渋沢栄一(しぶさわ えいいち)
成功には嫉妬が伴い、成功者の多くは老獪(ろうかい)と目されやすい。
地位と名誉には、それぞれ付随する慎みがあることを忘れてはならぬ。
人を選ぶとき、家族を大切にしている人は間違いない。仁者に敵なし。
私は人を使うときには、知恵の多い人より人情に厚い人を選んで採用している。
たとえその事業が微々たるものであろうと、自分の利益は少額であろうと、国家必要の事業を合理的に経営すれば、心は常に楽しんで仕事にあたることができる。
お前は自分の立場に忠実なのは結構だが、同時に恕、つまり相方の立場も理解してやるという広い気持ちを持たねば、世の中に円満に処していくことはできない。

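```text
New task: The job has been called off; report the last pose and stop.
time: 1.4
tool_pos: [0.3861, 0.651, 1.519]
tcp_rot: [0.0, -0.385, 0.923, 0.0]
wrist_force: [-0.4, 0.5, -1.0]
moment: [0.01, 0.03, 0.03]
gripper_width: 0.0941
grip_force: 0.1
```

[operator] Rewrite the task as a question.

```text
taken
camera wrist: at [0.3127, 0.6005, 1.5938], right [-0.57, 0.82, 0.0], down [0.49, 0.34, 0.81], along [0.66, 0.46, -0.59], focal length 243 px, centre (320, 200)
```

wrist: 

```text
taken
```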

有望な仕事があるが資本がなくて困るという人がいる。だが、これは愚痴でしかない。
その仕事が真に有望で、かつその人が真に信用ある人なら資金ができぬはずがない。
交際の奥の手は至誠である。理にかない調和がとれていればひとりでにうまくいく。
一個人のみ大富豪になっても社会の多数がために貧困に陥るような事業であったならばどんなものであろうか。
いかにその人が富みを積んでもその幸福は継続されないではないか。故に国家多数の富を致す方法でなければいかぬというのである。
事業には信用が第一である。
世間の信用を得るには、世間を信用することだ。個人も同じである。自分が相手を疑いながら、自分を信用せよとは虫のいい話だ。信用は実に資本であって商売繁盛の根底である。
富を成す根源は何かといえば、仁義道徳、正しい道理の富でなければ、その富は完全に永続することができぬ。論語(義・倫理)とそろばん(利益)は両立する。